_WHAT NEEDS TO BE DONE_
Copy out every line containing the word "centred".

---------- DATASET SECTION

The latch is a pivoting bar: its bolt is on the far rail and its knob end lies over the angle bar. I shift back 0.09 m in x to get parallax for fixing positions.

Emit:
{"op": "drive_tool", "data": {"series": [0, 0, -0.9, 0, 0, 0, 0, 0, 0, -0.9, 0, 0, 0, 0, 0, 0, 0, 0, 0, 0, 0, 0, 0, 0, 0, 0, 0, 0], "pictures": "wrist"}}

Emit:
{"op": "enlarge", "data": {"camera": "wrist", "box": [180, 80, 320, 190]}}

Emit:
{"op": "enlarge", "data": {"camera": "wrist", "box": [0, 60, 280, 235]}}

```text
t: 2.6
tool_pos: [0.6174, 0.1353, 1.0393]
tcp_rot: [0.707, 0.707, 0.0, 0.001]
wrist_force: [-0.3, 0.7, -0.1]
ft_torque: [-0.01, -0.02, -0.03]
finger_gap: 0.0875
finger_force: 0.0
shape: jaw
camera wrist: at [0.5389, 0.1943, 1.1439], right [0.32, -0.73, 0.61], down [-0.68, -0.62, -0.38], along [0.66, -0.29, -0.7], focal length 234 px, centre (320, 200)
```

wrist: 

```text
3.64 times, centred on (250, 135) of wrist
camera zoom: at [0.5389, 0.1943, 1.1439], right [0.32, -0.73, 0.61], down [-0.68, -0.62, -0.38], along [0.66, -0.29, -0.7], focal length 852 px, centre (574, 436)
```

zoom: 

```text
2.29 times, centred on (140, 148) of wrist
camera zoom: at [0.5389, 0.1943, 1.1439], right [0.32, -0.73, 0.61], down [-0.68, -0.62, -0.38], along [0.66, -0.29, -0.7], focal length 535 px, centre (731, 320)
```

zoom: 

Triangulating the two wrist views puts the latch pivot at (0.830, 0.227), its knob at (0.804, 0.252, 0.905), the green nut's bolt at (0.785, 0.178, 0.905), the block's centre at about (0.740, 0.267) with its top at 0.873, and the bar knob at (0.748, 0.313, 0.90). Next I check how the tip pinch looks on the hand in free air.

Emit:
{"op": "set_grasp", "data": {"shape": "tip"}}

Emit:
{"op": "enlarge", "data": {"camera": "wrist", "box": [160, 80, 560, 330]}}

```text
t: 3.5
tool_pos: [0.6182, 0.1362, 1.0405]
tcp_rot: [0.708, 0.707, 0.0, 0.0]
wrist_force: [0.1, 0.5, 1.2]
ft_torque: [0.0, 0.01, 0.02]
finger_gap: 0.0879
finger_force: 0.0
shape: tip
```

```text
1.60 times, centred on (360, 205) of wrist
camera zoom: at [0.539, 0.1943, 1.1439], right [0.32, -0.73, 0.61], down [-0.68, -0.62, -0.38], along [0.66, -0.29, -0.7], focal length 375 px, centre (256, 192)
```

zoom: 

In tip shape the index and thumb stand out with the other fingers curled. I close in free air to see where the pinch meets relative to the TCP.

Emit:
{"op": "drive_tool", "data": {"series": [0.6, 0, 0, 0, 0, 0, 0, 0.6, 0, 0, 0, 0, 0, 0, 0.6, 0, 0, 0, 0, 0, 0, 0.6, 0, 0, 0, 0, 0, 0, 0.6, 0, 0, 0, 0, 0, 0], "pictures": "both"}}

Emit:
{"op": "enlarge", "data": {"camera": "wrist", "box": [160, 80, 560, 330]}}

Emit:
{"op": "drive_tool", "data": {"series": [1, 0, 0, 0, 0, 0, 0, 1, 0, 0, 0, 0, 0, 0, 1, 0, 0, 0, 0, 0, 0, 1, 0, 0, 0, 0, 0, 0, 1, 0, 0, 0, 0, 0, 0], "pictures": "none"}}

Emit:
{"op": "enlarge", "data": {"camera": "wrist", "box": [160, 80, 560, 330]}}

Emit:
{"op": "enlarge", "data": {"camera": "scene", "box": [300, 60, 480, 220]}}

--------------------

_SOLVED PROBLEM_
3.64 times, centred on (250, 135) of wrist
2.29 times, centred on (140, 148) of wrist
1.60 times, centred on (360, 205) of wrist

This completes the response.